There are a growing number of private financiers and indie producers who also believe in the model, including Amplify Pictures, the company based in LA and Amsterdam and led by former Amazon scripted executive Joe Lewis and ex-Netflix executive Rachel Eggebeen. It used an indie financing model for its Emmy-winning surfing doc series 100 Foot Wave, which is licensed to HBO, and has been spending much of 2025 attempting to apply the model to scripted. Deadline understands at least one show on its slate has come very close to fruition this year, although nothing has yet gone into production.
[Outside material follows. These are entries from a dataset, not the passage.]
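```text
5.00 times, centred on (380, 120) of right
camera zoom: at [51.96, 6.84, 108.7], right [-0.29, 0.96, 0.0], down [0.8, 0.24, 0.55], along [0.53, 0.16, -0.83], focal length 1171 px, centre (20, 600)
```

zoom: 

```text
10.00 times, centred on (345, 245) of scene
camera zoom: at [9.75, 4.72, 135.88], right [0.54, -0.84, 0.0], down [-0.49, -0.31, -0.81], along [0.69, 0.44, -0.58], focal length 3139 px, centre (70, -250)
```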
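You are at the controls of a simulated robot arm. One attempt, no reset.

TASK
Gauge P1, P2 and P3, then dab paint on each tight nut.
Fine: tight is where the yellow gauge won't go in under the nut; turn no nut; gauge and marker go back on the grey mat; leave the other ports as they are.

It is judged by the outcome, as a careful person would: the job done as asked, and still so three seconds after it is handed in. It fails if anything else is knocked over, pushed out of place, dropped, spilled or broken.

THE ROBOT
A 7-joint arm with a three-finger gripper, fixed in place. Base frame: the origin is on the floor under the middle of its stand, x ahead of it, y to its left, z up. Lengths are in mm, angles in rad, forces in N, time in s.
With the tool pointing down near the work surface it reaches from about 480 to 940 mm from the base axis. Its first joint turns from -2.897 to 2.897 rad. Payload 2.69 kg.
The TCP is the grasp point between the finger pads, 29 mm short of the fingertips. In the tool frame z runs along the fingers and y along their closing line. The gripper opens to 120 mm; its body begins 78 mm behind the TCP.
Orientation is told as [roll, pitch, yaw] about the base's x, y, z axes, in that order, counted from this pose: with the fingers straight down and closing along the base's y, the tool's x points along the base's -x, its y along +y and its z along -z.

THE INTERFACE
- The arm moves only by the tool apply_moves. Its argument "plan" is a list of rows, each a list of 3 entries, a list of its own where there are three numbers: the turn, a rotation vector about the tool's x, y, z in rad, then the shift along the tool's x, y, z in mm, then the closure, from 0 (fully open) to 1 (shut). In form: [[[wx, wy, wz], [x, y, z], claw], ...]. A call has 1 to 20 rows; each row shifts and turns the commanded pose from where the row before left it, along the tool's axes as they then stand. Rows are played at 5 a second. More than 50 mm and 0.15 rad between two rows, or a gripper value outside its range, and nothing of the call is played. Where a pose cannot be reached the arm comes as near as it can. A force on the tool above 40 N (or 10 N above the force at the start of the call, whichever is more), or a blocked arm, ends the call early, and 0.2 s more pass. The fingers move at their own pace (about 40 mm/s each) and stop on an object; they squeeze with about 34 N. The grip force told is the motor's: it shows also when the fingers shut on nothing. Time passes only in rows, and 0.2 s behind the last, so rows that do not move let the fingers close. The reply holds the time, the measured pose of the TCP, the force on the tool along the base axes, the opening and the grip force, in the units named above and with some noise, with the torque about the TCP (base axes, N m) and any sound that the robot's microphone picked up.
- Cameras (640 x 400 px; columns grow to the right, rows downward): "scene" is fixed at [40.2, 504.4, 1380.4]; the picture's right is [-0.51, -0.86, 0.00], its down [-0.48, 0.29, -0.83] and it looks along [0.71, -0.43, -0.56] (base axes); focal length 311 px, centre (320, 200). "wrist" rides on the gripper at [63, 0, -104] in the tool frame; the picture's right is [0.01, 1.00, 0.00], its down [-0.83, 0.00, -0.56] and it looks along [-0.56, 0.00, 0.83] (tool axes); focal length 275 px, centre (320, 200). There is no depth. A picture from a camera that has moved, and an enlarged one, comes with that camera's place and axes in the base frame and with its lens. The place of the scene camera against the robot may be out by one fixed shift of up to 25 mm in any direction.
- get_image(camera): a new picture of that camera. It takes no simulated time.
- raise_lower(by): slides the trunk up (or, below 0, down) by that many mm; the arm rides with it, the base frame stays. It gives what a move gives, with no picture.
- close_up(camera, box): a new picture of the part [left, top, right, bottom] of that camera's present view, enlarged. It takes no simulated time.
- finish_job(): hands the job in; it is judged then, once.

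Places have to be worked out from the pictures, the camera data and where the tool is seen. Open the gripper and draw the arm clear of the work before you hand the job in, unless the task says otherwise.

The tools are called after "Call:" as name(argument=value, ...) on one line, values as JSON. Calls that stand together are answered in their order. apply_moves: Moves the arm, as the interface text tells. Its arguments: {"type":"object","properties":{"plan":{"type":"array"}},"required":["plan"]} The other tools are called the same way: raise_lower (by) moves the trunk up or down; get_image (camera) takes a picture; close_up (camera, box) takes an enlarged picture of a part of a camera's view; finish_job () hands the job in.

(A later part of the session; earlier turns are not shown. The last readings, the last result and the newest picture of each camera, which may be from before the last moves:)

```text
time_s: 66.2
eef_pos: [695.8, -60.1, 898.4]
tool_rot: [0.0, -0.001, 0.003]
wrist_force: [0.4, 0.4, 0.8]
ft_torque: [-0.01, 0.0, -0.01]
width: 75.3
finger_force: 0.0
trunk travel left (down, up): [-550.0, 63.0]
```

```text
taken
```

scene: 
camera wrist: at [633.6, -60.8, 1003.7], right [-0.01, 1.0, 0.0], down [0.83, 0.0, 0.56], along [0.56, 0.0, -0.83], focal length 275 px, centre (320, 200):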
“The thing I find the riskiest is developing a show and going to pitch it in a traditional way,” says Lewis. “You can deliver a genius showrunner and a great idea, and it still won’t go. That’s the thing that turns my stomach.” He admits it has been “slow progress” selling the model to partners and adds that “it’s taking less time to explain.”

Others are going the same way, with Better Call Saul star Rhea Seehorn having recently boarded Swiss producer Katja Meier’s TV series $hare as an executive producer. Seehorn joined the project after seeing it at Denver’s SeriesFest, which is fast becoming a hotbed on the indie scene.

Meier says she was repeatedly told by production companies that the female protagonist in $hare was too old. She ignored requests to make her younger and instead made the pilot independently.

The series is now in pre-production. “We’re independent filmmakers and storytellers who create our own opportunities,” Meier says. “We didn’t wait for permission — we just went out and made the female-powered story we wanted to see on screen.”